We are given a confirming view into Hezekiah’s heart by the dialog that took place between him and Isaiah. Isaiah came to Hezekiah after the emissaries left to return to Babylon and asked him what they had seen. Hezekiah answered, “All the things that are in mine house have they seen: there is nothing among my treasures that I have not shewed them” (2 Kings 20:15b). Hezekiah revealed the treasures of his heart. He showed them what he was most proud of and delighted in.
As a rebuke to his pride, Isaiah pronounced the Lord’s chastening on Hezekiah. “Behold, the days come, that all that is in thine house, and that which thy fathers have laid up in store unto this day, shall be carried into Babylon: nothing shall be left, saith the LORD. And of thy sons that shall issue from thee, which thou shalt beget, shall they take away; and they shall be eunuchs in the palace of the king of Babylon” (2 Kings 20:17-18).
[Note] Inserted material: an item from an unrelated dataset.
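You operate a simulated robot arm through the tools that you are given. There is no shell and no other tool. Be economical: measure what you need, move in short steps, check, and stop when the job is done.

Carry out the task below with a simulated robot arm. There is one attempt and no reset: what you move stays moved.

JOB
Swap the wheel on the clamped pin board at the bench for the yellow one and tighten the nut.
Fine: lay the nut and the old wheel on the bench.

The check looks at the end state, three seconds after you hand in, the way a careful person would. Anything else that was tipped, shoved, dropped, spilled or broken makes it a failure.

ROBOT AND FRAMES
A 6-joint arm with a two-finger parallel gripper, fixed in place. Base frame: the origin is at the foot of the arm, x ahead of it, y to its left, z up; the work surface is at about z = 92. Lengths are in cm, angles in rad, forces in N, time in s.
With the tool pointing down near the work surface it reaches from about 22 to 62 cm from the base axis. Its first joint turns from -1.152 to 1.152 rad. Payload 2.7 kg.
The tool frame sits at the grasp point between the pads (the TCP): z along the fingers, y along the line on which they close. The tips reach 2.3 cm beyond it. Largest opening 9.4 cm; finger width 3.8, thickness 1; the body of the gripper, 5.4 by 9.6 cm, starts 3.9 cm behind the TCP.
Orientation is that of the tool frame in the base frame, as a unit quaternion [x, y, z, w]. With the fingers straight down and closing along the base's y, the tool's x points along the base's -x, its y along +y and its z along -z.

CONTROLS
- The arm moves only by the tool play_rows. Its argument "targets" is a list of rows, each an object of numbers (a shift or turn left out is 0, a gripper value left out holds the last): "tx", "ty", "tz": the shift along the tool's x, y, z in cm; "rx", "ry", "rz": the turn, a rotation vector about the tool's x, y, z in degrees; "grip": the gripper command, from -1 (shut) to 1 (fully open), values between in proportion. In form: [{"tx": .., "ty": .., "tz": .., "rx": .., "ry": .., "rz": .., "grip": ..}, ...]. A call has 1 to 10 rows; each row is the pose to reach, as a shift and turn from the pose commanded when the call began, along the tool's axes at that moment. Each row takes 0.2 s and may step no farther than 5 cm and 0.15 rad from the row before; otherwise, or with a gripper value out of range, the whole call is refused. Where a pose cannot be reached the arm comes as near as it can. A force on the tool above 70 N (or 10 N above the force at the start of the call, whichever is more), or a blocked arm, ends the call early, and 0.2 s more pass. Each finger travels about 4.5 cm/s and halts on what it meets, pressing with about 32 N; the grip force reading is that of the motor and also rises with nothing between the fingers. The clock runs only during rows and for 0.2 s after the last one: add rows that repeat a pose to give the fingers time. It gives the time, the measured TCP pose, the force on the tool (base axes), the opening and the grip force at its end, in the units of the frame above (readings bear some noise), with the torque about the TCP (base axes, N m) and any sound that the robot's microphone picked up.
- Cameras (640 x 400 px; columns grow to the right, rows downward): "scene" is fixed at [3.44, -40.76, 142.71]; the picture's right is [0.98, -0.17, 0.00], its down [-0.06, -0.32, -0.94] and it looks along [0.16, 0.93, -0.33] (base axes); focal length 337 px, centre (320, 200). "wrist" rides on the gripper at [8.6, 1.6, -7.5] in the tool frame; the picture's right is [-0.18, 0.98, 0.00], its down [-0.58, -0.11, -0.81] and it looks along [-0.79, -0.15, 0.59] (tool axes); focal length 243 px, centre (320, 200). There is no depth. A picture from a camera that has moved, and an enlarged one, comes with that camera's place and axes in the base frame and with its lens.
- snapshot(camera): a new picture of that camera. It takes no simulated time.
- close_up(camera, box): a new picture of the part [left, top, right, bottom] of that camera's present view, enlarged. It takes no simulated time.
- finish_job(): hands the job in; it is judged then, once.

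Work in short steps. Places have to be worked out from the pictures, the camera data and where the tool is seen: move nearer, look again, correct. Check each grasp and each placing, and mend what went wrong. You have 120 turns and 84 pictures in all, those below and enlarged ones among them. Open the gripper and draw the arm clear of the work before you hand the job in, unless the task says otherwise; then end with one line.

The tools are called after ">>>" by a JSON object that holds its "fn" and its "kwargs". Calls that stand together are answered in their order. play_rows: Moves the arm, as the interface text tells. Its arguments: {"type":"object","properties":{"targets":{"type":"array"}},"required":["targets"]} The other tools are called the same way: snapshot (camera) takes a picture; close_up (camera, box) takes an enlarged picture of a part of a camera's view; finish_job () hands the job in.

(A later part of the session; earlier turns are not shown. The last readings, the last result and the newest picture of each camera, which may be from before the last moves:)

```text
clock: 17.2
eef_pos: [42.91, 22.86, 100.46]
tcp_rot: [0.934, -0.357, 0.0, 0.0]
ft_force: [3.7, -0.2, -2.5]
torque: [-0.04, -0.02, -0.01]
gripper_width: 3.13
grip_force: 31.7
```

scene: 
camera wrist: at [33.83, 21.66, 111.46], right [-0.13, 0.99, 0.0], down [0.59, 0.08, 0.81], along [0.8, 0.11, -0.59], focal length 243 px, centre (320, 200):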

What a consequence! God is saying that all the treasure Hezekiah delighted in would be taken, and his sons would be carried away to Babylon as slaves.
We can assume Hezekiah’s reaction to this bad news would be similar to a father who loves his children. In grief, he would cry out for mercy from the Lord. He would beg the Lord through repentant tears to reconsider. It had already worked once when Hezekiah had wept before God for healing from his illness, so why not cry out in repentance again?
The fact was, Hezekiah was satisfied with the judgment. Hezekiah had repented earlier when God’s consequence had meant his personal suffering and death, but since these consequences would come after he died to his children, he was accepting of it. Even more than that, his response was, “Good is the word of the LORD which thou hast spoken. And he said, Is it not good, if peace and truth be in my days?” (2 Kings 20:19). His proud focus was on himself, and he had no concern for his children as evidenced by the extreme wickedness of his son Manasseh.
Where are our hearts? What do we delight in? What consumes our attention and our time? Abraham was such a wonderful example to us of a godly father. As much as he loved Isaac and wanted descendants, he was determined to put God first, obeying Him, even if it meant sacrificing Isaac to his Lord. The love of Abraham’s life was Isaac and having descendants; earthly treasure was less important.
Abraham’s greatest treasure was his God, and next were his descendants. He had a heavenly focus. He wasn’t like Hezekiah, who is noted as a good king, but was concerned with his own pleasure, circumstances, and wealth. Abraham knew this earthly journey was a short one compared to eternity, and he was looking toward a heavenly wealth. Next, to our relationship with the Lord, those we touch for Jesus are the only things we take with us to heaven. If we will surrender our lives to the Lord as the One Who is our reward, He will use our lives in ways we can’t even fathom.
One way to avoid regrets this year is to trust God with our new year. He won’t make mistakes with our lives. “. . . no good thing will he withhold from them that walk uprightly” (Psalms 84:11). God told Abraham that He was Abraham’s shield and reward. Amen. Is He our shield and reward as well?